DATASET EXTRACT >>

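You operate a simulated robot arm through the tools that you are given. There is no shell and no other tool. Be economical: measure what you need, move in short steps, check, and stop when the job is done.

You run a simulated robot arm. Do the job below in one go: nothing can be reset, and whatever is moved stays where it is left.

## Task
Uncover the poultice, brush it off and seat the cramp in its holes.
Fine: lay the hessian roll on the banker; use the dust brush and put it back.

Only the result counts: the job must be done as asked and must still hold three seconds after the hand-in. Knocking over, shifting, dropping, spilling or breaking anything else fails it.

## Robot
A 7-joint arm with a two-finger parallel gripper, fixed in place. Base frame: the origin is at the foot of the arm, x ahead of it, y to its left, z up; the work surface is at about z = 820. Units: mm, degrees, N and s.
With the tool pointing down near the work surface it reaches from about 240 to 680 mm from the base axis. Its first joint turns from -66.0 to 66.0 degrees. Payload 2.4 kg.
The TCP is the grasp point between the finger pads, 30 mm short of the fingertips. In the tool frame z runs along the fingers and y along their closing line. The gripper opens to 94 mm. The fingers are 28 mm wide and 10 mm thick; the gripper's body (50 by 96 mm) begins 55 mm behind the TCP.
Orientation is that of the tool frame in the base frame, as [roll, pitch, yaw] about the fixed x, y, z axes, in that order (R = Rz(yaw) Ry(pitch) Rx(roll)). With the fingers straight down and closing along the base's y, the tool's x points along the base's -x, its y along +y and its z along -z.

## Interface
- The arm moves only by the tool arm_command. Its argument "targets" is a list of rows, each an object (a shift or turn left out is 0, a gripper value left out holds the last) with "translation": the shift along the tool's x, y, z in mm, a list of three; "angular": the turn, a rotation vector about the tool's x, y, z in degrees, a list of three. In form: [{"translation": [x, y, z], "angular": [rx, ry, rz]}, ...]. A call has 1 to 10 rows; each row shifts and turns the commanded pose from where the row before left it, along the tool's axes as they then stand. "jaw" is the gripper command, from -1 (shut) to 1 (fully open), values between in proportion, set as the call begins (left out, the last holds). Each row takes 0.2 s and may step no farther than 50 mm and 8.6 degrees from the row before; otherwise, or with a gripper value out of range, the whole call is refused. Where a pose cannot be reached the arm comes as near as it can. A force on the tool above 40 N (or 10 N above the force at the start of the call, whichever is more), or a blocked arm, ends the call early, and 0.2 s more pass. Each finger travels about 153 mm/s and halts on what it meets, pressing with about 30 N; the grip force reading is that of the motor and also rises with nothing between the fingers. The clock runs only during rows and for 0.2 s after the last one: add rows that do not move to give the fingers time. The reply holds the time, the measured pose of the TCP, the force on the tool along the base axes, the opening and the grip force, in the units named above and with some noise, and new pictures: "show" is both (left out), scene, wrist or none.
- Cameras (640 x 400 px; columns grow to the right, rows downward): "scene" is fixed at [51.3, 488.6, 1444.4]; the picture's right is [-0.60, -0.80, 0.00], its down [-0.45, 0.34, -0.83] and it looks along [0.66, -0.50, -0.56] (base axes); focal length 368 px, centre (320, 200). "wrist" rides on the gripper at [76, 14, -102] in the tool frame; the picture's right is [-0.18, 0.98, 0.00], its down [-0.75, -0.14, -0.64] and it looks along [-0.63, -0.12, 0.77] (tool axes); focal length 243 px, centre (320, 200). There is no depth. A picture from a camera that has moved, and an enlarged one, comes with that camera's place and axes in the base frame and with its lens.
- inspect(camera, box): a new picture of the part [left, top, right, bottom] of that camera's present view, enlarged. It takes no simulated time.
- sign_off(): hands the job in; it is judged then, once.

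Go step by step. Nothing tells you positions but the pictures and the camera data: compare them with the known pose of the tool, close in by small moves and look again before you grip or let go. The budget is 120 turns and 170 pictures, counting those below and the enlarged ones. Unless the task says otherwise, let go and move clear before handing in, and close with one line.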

EXERCISE DESCRIPTION >> Please reproduce each line exactly as written.

WRITTEN SOLUTION >>
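You operate a simulated robot arm through the tools that you are given. There is no shell and no other tool. Be economical: measure what you need, move in short steps, check, and stop when the job is done.

You run a simulated robot arm. Do the job below in one go: nothing can be reset, and whatever is moved stays where it is left.

## Task
Uncover the poultice, brush it off and seat the cramp in its holes.
Fine: lay the hessian roll on the banker; use the dust brush and put it back.

Only the result counts: the job must be done as asked and must still hold three seconds after the hand-in. Knocking over, shifting, dropping, spilling or breaking anything else fails it.

## Robot
A 7-joint arm with a two-finger parallel gripper, fixed in place. Base frame: the origin is at the foot of the arm, x ahead of it, y to its left, z up; the work surface is at about z = 820. Units: mm, degrees, N and s.
With the tool pointing down near the work surface it reaches from about 240 to 680 mm from the base axis. Its first joint turns from -66.0 to 66.0 degrees. Payload 2.4 kg.
The TCP is the grasp point between the finger pads, 30 mm short of the fingertips. In the tool frame z runs along the fingers and y along their closing line. The gripper opens to 94 mm. The fingers are 28 mm wide and 10 mm thick; the gripper's body (50 by 96 mm) begins 55 mm behind the TCP.
Orientation is that of the tool frame in the base frame, as [roll, pitch, yaw] about the fixed x, y, z axes, in that order (R = Rz(yaw) Ry(pitch) Rx(roll)). With the fingers straight down and closing along the base's y, the tool's x points along the base's -x, its y along +y and its z along -z.

## Interface
- The arm moves only by the tool arm_command. Its argument "targets" is a list of rows, each an object (a shift or turn left out is 0, a gripper value left out holds the last) with "translation": the shift along the tool's x, y, z in mm, a list of three; "angular": the turn, a rotation vector about the tool's x, y, z in degrees, a list of three. In form: [{"translation": [x, y, z], "angular": [rx, ry, rz]}, ...]. A call has 1 to 10 rows; each row shifts and turns the commanded pose from where the row before left it, along the tool's axes as they then stand. "jaw" is the gripper command, from -1 (shut) to 1 (fully open), values between in proportion, set as the call begins (left out, the last holds). Each row takes 0.2 s and may step no farther than 50 mm and 8.6 degrees from the row before; otherwise, or with a gripper value out of range, the whole call is refused. Where a pose cannot be reached the arm comes as near as it can. A force on the tool above 40 N (or 10 N above the force at the start of the call, whichever is more), or a blocked arm, ends the call early, and 0.2 s more pass. Each finger travels about 153 mm/s and halts on what it meets, pressing with about 30 N; the grip force reading is that of the motor and also rises with nothing between the fingers. The clock runs only during rows and for 0.2 s after the last one: add rows that do not move to give the fingers time. The reply holds the time, the measured pose of the TCP, the force on the tool along the base axes, the opening and the grip force, in the units named above and with some noise, and new pictures: "show" is both (left out), scene, wrist or none.
- Cameras (640 x 400 px; columns grow to the right, rows downward): "scene" is fixed at [51.3, 488.6, 1444.4]; the picture's right is [-0.60, -0.80, 0.00], its down [-0.45, 0.34, -0.83] and it looks along [0.66, -0.50, -0.56] (base axes); focal length 368 px, centre (320, 200). "wrist" rides on the gripper at [76, 14, -102] in the tool frame; the picture's right is [-0.18, 0.98, 0.00], its down [-0.75, -0.14, -0.64] and it looks along [-0.63, -0.12, 0.77] (tool axes); focal length 243 px, centre (320, 200). There is no depth. A picture from a camera that has moved, and an enlarged one, comes with that camera's place and axes in the base frame and with its lens.
- inspect(camera, box): a new picture of the part [left, top, right, bottom] of that camera's present view, enlarged. It takes no simulated time.
- sign_off(): hands the job in; it is judged then, once.

Go step by step. Nothing tells you positions but the pictures and the camera data: compare them with the known pose of the tool, close in by small moves and look again before you grip or let go. The budget is 120 turns and 170 pictures, counting those below and the enlarged ones. Unless the task says otherwise, let go and move clear before handing in, and close with one line.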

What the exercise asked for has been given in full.